Let’s imagine for a moment that you’re looking at the bill in a hotel restaurant. It’s one of multiple times you’ve dined out this week, and beads of sweat start collecting on your brow as you panic over how many more expensive outings might be coming… if your friends keep insisting on them.
This is one of the potential perils of the vacation with friends. It always sounds fun, but there is work involved to make sure these trips don’t turn into nightmare money sponges that make people feel like they are in a season of “The White Lotus”.
“One of the big things where a lot of the kind of strife comes from is the money,” on these vacations, said Mark Wolters of the Wolters World Travel and Culture YouTube channel, also an associate professor of Business Administration at the University of Illinois Gies College of Business. He joined WBBM Newsradio’s Rob Hart on the Noon Business Hour this week.

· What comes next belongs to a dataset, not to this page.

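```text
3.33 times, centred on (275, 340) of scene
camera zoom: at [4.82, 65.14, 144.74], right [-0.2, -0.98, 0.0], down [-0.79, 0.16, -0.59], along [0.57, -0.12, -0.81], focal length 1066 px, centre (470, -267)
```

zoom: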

Wolters said its important to iron out the economic details before heading out on an adventure with buddies. A misalignment – such as one friend expecting five-star dinners and another content with whipping up quick grocery store eats – could strain wallets and relationships.
“If you don't feel comfortable talking about the money thing, then it might not be [someone] you want travel with, because that’s going be the biggest issue overall,” Wolters told Hart.
Honest communication can help with other aspects of friend vacations as well. If one part of the friend group would rather zip-line while the other lounges on the beach, it’s good to have a conversation about that so everyone gets to do what they want and resentment doesn’t set in.
Jumping right in to a two-week Caribbean vacation might not be the best idea for friends that haven’t travelled together before, Wolters said. He suggested starting small with a weekend tip to a nearby vacation spot.
That type of test might reveal that your best friends aren’t a vacation match made in heaven. Wolters said it won’t be the end of the world.
“I have friends of mine. We’re best friends, and… I will never travel them again, and we’re cool with that because we don’t travel very well together,” he said.